Comparative proteomic analysis reveals cytotoxicity induced by graphene oxide exposure in A549 cells.

ABSTRACT

Several studies in recent years have demonstrated the broad application prospects of graphene and its derivatives in many fields such as composite material industry, energy storage, antimicrobial materials, and biomedicine. Large-scale production and wide application also bring greater potential exposure risks, and there has been an increasing concern about the potential health hazards of graphene nanomaterials. In the present study, we exploited nonlabeled proteomics and bioinformatics analysis to examine the proteomic response to graphene oxide (GO) and unveil a systematic view of molecular targets and possible mechanisms underlying cytotoxicity of GO in A549 cells. Overall, 89 proteins were found to be differentially expressed at different exposure levels. These differentially expressed proteins were involved in several biological processes and signal transduction pathways such as messenger RNA (mRNA) splicing, negative regulation of plasminogen activation, extracellular matrix organization, positive regulation of cell migration, complement and coagulation cascades, p53 signaling pathway, and transcriptional misregulation in cancer.

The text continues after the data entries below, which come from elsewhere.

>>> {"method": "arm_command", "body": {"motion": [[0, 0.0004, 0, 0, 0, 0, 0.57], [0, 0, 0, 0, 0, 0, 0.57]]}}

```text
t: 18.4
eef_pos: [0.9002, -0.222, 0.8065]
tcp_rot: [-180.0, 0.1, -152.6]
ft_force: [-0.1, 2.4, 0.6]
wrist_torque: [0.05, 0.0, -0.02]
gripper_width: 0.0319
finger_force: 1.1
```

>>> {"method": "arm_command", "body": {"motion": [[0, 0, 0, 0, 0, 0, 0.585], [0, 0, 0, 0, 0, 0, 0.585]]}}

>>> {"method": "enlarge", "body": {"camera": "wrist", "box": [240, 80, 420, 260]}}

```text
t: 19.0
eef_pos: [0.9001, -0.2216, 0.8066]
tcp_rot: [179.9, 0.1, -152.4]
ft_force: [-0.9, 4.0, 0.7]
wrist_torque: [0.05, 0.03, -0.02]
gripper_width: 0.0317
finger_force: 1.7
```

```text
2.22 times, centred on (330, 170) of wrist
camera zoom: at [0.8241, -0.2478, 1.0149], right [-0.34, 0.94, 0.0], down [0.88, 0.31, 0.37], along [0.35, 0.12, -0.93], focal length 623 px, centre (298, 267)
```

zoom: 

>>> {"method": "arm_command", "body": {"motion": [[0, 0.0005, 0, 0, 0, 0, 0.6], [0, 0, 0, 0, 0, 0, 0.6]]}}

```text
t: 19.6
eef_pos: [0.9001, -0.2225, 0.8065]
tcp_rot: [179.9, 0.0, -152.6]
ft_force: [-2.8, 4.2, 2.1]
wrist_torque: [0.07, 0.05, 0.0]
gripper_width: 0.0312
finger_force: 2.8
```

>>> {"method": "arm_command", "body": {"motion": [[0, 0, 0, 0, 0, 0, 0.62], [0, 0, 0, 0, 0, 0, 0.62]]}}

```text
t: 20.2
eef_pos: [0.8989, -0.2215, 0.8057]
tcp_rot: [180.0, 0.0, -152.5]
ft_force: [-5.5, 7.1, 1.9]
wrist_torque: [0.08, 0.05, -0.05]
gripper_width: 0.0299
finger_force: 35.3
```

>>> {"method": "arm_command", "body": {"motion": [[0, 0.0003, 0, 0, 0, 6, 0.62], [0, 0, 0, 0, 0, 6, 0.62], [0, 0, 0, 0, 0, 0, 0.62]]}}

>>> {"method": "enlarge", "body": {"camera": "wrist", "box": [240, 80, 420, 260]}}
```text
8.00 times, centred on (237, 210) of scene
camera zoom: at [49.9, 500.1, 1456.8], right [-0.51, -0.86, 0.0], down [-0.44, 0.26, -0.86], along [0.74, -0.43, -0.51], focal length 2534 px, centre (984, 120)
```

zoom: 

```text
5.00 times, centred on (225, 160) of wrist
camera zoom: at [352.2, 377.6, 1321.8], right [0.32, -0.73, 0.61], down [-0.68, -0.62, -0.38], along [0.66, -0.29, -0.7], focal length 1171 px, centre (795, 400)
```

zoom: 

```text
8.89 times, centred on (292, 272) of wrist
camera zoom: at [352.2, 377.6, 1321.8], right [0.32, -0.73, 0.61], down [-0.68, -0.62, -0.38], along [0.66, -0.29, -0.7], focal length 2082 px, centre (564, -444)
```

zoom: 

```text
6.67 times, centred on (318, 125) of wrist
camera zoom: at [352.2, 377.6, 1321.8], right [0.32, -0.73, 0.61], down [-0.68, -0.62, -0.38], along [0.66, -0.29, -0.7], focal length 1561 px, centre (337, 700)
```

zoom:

It is suggested that GO may exert toxic effects on cells by regulating gene transcription, immune response, cell growth, and apoptosis. Ingenuity pathway analysis showed that SMARCA4, TGF-ß1, and TP53 were located at the center of the protein interaction network and considered as key node proteins regulating GO toxicity. In general, these findings will augment our knowledge of the involved mechanisms and aid in developing develop useful biomarkers for GO-induced pulmonary toxicity.